Stop crunching school budgets
Funding education has long been a top priority for Wisconsin. Even when faced with state budget shortfalls, there has been an effort to protect our schools and look for spending cuts elsewhere.
That is why the action taken by the budget-writing committee this week as they wrapped up their work on the budget bill is so alarming.
In a time when state government should look for ways of doing more with less, the Democratic-controlled budget writing committee passed a budget bill that would take away tools that help schools control costs. The budget bill, largely intact from the governor's proposal, now goes before the state Assembly and Senate for consideration.
I have heard from school board members and administrators who are rightly concerned about how this budget bill would affect local schools.
The policy measures included in the Democratic budget bill erodes school boards' ability to control costs.
It would reduce a school board's ability to negotiate contracts with unions by repealing the Qualified Economic Offer in 2010.
Most concerning is the removal of the ability to consider economic conditions and taxpayer ability to pay during labor negotiations.

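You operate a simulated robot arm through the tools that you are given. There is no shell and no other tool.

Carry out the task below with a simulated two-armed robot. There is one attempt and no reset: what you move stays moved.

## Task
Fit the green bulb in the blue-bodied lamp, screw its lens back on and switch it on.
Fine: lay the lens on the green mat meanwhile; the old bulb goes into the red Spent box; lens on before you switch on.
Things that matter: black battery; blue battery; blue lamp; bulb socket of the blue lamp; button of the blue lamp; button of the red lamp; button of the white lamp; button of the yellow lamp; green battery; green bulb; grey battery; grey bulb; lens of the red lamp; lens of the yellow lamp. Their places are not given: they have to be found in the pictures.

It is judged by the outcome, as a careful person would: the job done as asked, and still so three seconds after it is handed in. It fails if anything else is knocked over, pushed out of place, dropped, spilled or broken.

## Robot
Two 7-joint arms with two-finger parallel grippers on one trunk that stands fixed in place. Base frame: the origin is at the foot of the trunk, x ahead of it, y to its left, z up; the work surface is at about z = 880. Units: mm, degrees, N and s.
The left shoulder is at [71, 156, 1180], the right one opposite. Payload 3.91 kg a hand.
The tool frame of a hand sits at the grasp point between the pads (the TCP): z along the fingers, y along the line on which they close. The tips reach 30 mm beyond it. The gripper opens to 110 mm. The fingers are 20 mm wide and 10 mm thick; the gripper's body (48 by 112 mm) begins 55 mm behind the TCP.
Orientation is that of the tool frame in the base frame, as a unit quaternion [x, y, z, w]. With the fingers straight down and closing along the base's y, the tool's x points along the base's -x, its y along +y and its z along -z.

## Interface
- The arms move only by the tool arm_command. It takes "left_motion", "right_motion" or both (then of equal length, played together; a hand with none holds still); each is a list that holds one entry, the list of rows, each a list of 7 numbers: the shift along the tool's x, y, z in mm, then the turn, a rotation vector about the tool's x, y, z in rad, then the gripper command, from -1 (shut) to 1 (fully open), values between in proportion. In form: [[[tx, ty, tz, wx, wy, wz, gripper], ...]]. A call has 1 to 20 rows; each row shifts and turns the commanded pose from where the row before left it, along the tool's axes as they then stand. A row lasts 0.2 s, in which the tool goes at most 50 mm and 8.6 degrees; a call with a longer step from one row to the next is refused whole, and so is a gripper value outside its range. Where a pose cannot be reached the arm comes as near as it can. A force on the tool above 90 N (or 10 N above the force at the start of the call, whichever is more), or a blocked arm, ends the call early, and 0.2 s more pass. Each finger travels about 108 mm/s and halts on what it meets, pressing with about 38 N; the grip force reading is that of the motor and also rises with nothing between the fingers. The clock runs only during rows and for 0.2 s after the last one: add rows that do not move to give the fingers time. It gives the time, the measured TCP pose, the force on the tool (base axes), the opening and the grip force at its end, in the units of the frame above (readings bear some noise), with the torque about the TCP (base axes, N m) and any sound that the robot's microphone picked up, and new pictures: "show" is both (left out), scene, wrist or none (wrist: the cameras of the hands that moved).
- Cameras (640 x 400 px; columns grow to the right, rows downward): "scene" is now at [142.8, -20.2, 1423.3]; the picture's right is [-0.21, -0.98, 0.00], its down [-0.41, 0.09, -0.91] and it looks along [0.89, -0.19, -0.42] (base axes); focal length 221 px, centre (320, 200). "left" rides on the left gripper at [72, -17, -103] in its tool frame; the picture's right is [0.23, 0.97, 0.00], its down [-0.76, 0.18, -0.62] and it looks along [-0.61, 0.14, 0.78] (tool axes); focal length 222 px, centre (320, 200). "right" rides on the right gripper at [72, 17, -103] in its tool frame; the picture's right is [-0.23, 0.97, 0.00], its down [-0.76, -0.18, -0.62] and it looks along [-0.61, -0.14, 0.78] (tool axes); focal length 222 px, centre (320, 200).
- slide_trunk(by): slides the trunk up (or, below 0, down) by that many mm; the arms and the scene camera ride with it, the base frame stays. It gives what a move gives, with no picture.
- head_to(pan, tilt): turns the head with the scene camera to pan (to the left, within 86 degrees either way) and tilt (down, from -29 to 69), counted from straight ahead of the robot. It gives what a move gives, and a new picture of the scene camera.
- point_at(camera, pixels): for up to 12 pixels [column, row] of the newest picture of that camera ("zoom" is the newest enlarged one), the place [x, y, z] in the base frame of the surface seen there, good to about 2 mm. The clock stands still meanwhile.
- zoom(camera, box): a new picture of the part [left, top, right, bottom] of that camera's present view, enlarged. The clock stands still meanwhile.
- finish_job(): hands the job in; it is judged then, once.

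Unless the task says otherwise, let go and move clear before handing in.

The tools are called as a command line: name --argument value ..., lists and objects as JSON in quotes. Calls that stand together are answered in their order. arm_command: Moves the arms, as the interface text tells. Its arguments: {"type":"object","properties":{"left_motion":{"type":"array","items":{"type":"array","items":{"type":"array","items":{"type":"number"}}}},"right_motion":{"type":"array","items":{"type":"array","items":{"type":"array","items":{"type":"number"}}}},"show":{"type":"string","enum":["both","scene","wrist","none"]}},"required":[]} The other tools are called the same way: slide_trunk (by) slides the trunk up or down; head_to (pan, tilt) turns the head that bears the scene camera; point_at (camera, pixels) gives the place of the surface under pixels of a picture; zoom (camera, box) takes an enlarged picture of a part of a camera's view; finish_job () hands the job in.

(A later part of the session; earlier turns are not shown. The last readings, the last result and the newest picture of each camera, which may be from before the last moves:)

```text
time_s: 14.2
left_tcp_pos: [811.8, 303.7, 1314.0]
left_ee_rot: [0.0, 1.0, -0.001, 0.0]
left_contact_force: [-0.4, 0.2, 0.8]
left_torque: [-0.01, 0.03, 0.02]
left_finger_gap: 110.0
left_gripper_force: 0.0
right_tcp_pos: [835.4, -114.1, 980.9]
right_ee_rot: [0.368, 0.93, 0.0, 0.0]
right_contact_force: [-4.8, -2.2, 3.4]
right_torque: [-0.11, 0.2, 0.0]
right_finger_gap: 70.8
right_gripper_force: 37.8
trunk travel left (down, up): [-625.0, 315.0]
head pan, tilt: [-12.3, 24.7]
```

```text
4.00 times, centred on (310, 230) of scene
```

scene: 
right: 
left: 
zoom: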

Actual reductions in funding along with policy measures that will increase costs are a recipe for disaster for our public schools.
We should be helping school boards deal with tough budgets.
Instead the Democratic-budget proposal is going to make matters worse -- much worse. Teacher layoffs are likely to increase and students will lose out on valuable opportunities.
It is my hope that as the budget bill moves through the Assembly and Senate, legislative leaders will take time to listen to schools that are looking at their own budget options and ask where the state can be helpful.
Obviously, revenue is down dramatically and this is as tough a budget as we have seen.
We need to look back only a couple of budgets ago when a different Legislature passed modest increases with reforms to help schools save money, such as public employee health insurance reform and mandate relief.
Unfortunately, these cost-saving reforms were vetoed by Gov. Doyle.
The budget shortfall should be an opportunity to reform government, so taxpayer dollars can stretch further.
We all knew cuts were coming, but the Democratic-budget bill stands to make the effects of the cuts much worse than they should be.